Aim:
Begin at the first line below and copy each line exactly, ending with the line where "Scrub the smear" appears.

* START Recorded information *

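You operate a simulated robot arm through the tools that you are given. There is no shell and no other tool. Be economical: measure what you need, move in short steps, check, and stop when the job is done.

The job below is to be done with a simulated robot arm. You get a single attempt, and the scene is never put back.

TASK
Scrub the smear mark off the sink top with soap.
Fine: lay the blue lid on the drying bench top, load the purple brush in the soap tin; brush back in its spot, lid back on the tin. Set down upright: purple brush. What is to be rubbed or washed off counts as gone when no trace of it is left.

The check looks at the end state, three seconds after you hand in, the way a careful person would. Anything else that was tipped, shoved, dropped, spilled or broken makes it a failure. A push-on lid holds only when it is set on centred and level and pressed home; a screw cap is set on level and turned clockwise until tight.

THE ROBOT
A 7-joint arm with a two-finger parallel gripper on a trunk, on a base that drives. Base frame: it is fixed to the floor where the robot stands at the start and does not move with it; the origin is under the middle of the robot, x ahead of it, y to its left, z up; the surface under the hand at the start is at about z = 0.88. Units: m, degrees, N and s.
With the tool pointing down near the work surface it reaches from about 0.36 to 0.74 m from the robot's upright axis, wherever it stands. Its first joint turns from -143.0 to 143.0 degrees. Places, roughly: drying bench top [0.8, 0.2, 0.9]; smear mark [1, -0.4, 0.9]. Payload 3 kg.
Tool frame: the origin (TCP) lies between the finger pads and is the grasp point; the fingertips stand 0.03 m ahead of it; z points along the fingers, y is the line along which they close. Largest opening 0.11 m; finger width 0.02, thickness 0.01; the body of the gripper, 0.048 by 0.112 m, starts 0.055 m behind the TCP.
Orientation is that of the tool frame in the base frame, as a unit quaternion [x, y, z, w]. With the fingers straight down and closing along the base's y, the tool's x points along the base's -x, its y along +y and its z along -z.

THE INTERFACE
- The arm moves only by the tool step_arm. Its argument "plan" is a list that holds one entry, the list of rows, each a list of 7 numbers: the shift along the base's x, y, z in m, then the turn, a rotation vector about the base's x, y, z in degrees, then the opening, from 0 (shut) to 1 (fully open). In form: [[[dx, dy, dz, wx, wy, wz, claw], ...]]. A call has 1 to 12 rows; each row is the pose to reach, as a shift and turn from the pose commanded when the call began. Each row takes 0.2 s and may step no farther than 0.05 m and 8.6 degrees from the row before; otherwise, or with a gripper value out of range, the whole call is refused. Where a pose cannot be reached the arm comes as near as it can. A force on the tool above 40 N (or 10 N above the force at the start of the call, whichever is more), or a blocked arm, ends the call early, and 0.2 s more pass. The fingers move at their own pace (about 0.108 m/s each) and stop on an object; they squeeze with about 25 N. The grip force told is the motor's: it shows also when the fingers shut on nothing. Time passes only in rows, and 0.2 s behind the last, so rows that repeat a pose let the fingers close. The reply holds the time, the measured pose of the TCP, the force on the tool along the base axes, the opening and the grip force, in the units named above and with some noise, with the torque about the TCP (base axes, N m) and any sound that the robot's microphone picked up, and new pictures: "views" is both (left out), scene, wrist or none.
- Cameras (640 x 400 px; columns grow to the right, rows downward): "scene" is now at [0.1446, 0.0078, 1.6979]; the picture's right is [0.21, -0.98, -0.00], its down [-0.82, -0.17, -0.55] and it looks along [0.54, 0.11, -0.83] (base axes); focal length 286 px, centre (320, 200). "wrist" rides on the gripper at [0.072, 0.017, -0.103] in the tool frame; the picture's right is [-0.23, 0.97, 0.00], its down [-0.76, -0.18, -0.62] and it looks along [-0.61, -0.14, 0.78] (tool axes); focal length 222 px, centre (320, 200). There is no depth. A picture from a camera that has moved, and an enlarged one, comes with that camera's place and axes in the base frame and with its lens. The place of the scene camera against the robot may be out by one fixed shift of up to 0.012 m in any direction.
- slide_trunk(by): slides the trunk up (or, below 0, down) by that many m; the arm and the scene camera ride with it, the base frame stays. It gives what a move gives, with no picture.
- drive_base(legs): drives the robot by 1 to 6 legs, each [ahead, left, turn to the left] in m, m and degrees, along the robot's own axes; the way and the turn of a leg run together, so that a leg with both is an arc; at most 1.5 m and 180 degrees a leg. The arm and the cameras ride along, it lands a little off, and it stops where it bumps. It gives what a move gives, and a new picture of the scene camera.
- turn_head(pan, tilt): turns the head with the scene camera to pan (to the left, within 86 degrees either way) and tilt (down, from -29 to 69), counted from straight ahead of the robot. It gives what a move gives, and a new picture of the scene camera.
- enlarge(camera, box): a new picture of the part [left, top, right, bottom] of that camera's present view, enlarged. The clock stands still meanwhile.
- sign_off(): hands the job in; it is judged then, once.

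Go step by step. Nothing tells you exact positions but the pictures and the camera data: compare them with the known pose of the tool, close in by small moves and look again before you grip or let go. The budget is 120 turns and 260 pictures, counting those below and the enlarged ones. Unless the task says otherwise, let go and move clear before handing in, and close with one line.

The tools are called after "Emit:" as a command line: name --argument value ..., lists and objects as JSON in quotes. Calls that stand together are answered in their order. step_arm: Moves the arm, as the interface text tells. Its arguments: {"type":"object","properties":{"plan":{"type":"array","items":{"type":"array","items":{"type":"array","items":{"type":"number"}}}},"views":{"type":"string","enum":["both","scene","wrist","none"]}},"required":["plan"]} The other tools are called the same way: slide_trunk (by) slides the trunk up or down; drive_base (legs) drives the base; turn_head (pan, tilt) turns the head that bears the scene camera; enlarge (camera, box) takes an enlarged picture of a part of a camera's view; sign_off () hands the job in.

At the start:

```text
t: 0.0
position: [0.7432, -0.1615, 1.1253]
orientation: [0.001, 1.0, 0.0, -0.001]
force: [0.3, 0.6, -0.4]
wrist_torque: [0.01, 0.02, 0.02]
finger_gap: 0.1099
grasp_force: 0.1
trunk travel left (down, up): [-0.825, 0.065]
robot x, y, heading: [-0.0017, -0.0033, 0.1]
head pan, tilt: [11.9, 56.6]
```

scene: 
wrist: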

* END Recorded information *

Answer in full:
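You operate a simulated robot arm through the tools that you are given. There is no shell and no other tool. Be economical: measure what you need, move in short steps, check, and stop when the job is done.

The job below is to be done with a simulated robot arm. You get a single attempt, and the scene is never put back.

TASK
Scrub the smear mark off the sink top with soap.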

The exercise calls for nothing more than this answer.